After some lovely 50-degree days this past week, winter has apparently decided to come back. When I left work, enormous snowflakes were coming down; snowflakes so big, they explode on your windshield and leave a mark about the size of a quarter. Of course, by the time I got home, the precipitation had turned into small ice pellets. Which I thought was sufficiently weird.
However!
Today I stopped by the post office and picked up my box, which had one of these in it. Jason knows to be properly jealous. As a result, I'll be blatantly unavailable for the entire weekend.
I've been sick again for a couple of days, and had a bit of an epiphany after going to see the doctor. As a result, I don't really feel compelled any more to find a name for what's wrong with me. If there is anything wrong, that is. The doctor's convinced I just react to viruses differently than most people, although he's very willing to refer me to any specialists or anybody I might want to see.
I think in the past, I may have fallen a bit into the "If I can just put a name to it, I can get it fixed." trap that a lot of people seem to get caught up in. Before I go any further, let me just say that sometimes it is important to put a name to things, or find the reasons why something is happening in our bodies. My dad's case is a good example of that. Mine, however, is not, and here's why:
1. I'm not actually dying.
I'll be the first to admit, the fatigue, sometimes shortness of breath, not wanting to move at all, and the rest of it, can be a bit scary at times.
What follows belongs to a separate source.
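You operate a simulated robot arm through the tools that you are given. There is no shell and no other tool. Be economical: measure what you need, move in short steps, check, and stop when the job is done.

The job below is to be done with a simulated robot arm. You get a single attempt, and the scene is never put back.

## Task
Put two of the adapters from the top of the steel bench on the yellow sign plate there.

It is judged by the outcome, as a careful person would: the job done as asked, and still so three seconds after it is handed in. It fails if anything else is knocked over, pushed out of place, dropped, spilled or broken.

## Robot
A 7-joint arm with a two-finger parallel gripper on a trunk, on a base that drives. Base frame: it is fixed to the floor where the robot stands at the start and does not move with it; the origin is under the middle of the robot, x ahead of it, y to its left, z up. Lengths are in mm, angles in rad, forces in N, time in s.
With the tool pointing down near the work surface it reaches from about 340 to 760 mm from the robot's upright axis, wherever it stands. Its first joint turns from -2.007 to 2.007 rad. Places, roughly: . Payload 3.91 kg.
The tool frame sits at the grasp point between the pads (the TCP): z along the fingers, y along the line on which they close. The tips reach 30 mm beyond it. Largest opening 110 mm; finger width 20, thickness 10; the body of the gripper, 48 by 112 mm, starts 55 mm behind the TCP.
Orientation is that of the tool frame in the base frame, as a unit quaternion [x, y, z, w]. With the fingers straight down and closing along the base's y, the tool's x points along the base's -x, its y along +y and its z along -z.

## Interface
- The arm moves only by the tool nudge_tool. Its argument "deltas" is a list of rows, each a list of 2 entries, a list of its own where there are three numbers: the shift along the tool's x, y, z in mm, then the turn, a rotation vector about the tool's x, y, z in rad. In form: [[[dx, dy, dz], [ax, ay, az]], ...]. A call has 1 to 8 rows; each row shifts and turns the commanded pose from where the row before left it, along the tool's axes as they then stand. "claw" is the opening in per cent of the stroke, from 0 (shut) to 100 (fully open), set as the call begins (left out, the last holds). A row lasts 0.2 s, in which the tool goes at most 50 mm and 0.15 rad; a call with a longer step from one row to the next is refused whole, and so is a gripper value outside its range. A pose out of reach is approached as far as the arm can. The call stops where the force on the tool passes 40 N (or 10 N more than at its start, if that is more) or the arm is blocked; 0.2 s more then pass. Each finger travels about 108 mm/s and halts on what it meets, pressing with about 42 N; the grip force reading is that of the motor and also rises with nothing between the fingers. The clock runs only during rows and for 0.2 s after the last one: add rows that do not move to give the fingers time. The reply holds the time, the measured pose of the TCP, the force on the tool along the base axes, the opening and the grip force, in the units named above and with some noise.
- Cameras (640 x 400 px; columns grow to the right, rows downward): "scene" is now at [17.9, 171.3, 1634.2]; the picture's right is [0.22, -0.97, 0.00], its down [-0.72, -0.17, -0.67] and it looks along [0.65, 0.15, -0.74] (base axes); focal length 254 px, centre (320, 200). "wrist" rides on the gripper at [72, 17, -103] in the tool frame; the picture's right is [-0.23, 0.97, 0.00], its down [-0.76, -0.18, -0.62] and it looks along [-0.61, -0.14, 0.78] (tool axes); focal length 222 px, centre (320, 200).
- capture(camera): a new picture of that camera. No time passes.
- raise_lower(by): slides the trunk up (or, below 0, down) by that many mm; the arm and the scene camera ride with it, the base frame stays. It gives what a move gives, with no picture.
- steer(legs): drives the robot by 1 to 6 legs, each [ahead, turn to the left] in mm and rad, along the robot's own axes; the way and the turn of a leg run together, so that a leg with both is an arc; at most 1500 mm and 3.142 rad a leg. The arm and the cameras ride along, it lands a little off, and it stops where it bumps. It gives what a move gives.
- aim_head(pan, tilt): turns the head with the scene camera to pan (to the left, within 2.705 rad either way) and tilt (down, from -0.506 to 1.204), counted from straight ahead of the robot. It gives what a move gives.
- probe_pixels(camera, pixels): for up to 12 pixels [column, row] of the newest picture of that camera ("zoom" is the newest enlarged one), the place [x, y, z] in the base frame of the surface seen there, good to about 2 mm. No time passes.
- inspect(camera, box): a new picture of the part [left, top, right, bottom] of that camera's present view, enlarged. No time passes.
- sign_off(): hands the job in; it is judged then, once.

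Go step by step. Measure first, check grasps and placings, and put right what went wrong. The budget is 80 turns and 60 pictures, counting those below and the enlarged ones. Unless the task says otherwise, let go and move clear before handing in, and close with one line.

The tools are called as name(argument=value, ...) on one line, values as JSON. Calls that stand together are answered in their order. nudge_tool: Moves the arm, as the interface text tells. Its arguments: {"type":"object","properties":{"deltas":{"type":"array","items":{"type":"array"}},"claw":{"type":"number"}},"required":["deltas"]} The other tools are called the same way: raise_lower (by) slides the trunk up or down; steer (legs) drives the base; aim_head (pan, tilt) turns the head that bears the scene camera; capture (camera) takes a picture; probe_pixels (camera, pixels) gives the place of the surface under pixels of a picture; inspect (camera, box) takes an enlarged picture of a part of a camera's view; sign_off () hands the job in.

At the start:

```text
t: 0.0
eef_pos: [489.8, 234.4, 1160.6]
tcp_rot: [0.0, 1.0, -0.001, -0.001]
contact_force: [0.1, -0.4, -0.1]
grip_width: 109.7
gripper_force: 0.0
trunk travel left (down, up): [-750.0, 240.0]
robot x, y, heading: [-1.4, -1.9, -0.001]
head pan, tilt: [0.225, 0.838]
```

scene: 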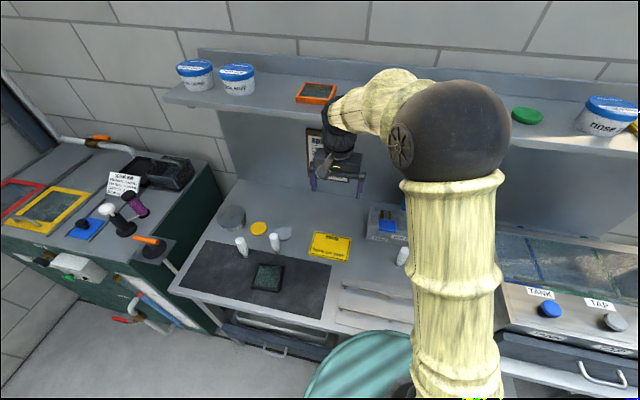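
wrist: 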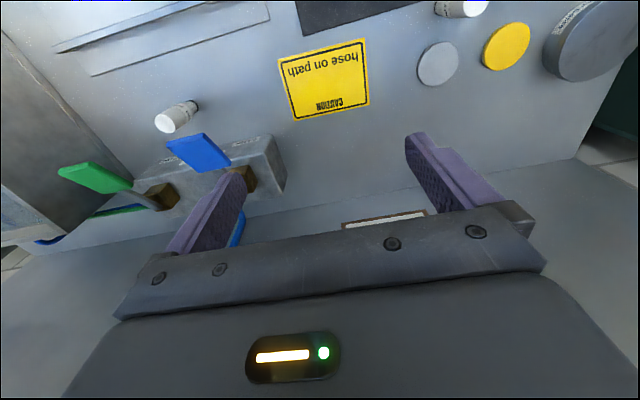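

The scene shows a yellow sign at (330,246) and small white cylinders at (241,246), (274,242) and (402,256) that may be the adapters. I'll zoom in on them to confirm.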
However, I've never been hospitalized, and I suspect that after this amount of time, if it had been required I would have been.
2. It's not getting worse.
I had a couple of worse-than-normal spells in college, and one long one before college, but other than that they've been pretty predictable in seriousness/length of time. And since I've been out of school, the spells have tended to be shorter rather than longer. Especially recently. This could be due to better eating, more regular exercise, the substantially lower amounts of stress, or whatever. It doesn't really matter; the important thing is that they aren't getting noticeably worse, or more frequent. Rather the opposite in the last year and a half, really.
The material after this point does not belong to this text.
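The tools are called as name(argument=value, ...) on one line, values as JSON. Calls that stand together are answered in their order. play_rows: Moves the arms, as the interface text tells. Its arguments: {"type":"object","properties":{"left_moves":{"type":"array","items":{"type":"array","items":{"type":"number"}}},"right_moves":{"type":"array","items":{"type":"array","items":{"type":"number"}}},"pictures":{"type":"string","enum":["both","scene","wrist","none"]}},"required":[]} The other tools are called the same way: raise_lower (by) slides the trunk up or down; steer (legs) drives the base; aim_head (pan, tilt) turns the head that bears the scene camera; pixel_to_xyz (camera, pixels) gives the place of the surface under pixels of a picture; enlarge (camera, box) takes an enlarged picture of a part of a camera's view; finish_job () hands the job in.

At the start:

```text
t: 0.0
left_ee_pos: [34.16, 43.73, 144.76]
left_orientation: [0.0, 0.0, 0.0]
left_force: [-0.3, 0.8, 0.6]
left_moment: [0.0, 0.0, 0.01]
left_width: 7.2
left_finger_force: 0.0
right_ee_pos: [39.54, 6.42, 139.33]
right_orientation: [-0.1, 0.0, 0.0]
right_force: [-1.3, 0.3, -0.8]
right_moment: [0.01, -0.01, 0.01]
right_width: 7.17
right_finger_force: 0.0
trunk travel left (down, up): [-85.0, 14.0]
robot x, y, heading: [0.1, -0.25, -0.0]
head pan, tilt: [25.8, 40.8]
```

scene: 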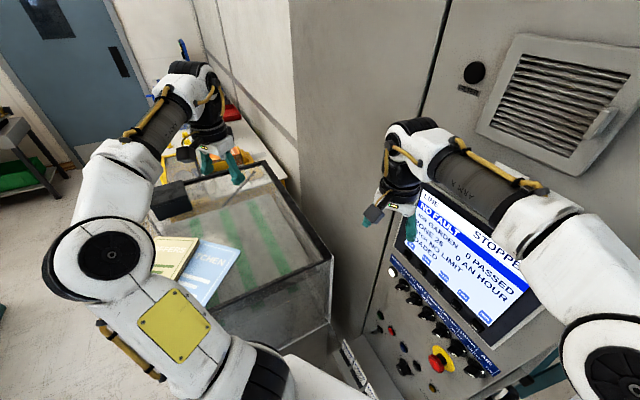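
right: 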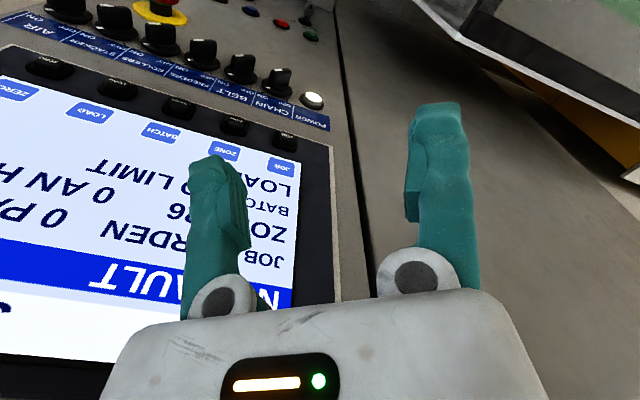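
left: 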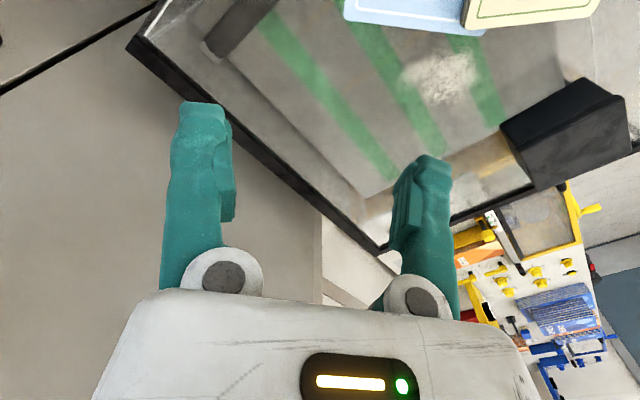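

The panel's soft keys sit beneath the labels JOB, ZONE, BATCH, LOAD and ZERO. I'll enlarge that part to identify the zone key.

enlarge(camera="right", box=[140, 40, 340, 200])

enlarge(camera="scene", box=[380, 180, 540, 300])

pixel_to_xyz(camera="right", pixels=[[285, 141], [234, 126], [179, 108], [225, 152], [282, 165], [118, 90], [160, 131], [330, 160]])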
3. It's not seriously debilitating.
Anymore, I'm down for one-and-a-half to two days, three tops. That's about the amount of downtime I'd expect from a bad cold, and when I'm not having a spell I feel fine. It's not as though I'm laid up in bed for weeks upon weeks. Actually, I probably have only the average amount of sick days, as I live alone, and don't work with kids. I haven't had a cold or the flu at all this year.
So, given all that, is it really reasonable for me to burn through my deductible and spend valuable hours and days seeing doctors and specialists, trying to hunt down the Phantom Diagnosis That Matches All My Symptoms? No, not really. All the major treatable possibilities have already been ruled out, and being able to say "I have Syndrome X," where Syndrome X has no treatment, nobody really knows what causes it, and even the name really only exists to give a label to an allotment of symptoms with no other known cause, is not really helpful to me.
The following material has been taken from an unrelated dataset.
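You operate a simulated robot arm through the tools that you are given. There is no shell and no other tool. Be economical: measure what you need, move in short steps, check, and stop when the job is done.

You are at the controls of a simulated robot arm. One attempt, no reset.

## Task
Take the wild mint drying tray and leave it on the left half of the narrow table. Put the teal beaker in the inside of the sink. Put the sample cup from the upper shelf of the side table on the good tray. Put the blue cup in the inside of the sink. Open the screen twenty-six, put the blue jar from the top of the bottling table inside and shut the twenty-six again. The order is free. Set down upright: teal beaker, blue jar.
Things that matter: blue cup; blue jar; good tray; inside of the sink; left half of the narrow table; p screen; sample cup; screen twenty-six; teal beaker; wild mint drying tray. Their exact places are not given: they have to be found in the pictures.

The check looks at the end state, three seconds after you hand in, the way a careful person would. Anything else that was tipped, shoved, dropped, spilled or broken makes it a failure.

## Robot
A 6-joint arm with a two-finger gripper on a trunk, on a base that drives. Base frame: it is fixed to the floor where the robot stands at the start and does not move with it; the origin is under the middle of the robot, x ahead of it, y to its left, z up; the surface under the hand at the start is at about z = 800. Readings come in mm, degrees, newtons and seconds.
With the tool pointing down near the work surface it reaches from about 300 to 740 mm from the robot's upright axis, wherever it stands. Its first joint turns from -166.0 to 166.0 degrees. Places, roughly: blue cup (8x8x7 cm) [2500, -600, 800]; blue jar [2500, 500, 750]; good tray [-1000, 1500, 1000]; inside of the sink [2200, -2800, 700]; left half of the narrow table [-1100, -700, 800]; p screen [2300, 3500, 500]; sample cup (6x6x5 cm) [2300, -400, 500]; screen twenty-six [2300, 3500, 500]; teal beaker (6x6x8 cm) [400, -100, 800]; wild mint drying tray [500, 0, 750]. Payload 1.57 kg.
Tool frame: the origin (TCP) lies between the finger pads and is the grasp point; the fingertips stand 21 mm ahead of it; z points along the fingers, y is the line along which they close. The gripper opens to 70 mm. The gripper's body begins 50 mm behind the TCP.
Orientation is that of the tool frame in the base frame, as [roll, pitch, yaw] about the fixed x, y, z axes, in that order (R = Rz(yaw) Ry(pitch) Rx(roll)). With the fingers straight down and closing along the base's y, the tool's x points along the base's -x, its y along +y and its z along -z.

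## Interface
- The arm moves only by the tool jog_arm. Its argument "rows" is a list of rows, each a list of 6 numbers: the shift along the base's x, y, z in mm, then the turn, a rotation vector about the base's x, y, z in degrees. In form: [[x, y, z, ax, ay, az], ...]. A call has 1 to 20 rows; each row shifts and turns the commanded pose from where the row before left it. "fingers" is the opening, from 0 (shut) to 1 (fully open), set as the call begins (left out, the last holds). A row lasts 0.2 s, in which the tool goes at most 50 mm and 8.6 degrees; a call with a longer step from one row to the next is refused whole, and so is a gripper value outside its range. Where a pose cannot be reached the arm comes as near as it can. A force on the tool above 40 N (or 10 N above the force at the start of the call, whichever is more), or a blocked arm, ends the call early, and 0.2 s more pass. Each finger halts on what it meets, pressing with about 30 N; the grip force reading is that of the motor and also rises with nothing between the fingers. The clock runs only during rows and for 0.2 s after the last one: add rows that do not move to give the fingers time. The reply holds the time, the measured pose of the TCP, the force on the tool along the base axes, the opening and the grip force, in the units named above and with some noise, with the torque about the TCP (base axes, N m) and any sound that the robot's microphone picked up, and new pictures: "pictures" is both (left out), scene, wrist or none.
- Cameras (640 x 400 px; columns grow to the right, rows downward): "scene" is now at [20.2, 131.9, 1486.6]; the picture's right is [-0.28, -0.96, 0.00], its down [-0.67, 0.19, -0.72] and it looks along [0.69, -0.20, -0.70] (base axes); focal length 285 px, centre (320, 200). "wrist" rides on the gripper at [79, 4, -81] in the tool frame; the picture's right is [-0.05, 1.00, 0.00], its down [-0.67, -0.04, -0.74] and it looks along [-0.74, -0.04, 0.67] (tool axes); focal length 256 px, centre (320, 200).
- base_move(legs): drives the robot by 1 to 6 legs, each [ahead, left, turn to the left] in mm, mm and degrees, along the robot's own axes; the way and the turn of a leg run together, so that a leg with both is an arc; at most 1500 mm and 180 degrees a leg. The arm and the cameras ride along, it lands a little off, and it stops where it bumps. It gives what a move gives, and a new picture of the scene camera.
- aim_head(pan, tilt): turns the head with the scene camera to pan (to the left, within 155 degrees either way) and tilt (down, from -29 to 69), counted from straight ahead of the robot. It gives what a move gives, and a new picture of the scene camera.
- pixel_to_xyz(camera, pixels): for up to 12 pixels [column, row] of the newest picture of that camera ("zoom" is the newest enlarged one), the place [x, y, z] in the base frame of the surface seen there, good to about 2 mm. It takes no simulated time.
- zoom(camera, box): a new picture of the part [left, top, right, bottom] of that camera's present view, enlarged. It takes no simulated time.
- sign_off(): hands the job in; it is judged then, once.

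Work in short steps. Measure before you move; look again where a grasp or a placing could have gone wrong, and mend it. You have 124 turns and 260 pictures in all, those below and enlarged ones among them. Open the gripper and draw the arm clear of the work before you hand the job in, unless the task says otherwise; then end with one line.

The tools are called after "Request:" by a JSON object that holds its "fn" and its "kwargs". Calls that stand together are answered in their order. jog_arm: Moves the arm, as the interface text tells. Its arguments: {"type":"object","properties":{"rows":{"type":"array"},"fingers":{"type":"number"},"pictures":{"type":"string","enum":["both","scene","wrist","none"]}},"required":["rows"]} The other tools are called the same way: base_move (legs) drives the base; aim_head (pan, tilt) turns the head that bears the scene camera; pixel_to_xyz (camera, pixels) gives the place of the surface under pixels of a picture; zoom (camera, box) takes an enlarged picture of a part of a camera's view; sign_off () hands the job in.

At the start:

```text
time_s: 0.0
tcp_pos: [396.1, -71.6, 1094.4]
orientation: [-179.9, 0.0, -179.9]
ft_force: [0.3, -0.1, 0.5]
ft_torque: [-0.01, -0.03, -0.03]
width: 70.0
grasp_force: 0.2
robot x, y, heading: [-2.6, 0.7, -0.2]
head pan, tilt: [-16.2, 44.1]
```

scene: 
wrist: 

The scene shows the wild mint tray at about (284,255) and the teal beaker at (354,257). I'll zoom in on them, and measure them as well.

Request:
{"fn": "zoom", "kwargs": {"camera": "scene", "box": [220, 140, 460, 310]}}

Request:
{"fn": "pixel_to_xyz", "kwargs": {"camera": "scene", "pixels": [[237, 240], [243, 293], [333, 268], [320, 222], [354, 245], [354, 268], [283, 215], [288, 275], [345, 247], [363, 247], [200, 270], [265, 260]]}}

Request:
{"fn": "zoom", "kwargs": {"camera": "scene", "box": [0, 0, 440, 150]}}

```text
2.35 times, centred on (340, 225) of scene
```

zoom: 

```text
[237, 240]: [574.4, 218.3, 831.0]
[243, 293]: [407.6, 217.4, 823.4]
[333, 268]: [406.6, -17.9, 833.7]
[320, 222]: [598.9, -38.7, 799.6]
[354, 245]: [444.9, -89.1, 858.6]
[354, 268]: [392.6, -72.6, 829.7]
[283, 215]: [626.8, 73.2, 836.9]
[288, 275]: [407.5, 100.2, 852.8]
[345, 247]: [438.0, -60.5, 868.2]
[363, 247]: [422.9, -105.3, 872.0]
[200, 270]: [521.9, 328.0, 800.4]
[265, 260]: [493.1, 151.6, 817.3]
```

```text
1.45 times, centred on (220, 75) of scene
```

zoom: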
I'll still get sick, and spend a day or two at a time not doing anything that involves any effort at all (shockingly enough, this means no reading, and no video games. It takes entirely too much effort to turn pages and press buttons), and probably still complain about it, and it won't be all rainbows and sunshine, but I'm done looking for non-existant solutions to (relatively!) minor problems. I'm supposed to get some pulmonary test done before too long, but after that, I'm done.
I bought some index cards today, and when I got home I found out that they were more like index heavy-papers than index cards. I must be old-fashioned, since I don't actually buy index cards to make tiny paper airplanes with. Silly me.
On another note, I'd like very much to be able to read the website of what is rather commonly supposed to be one of the better conservative magazines, without having my intelligence insulted. I'm talking about National Review, and I'm not talking about blog posts.
No, Michael Ledeen wrote in this article:
"[The Iranian mullahs] whisper to American diplomats — who then promptly inform the Washington Post, afflicted with grave credibility problems of its own — that they are prepared to deliver al Qaeda terrorists into our hands, if only we will be kinder. I have lost count of the number of times this empty promise has been trotted out (this regime could no more abandon al Qaeda than it could abandon Shiism; terrorism is too deeply embedded in its DNA)."
Al Qaeda is Sunni. There's very little they hate more than Shiite Muslims. And as Ledeen so helpfully pointed out, the Iranian leadership is Shiite, leaving Iran with very little reason to protect Al Qaeda members. I know this, and I can just about guarantee that Ledeen knows this. I, after all, am a younger-than-25 software engineer in the heart of the Midwest, and Michael Ledeen is "resident scholar in the Freedom Chair at the American Enterprise Institute."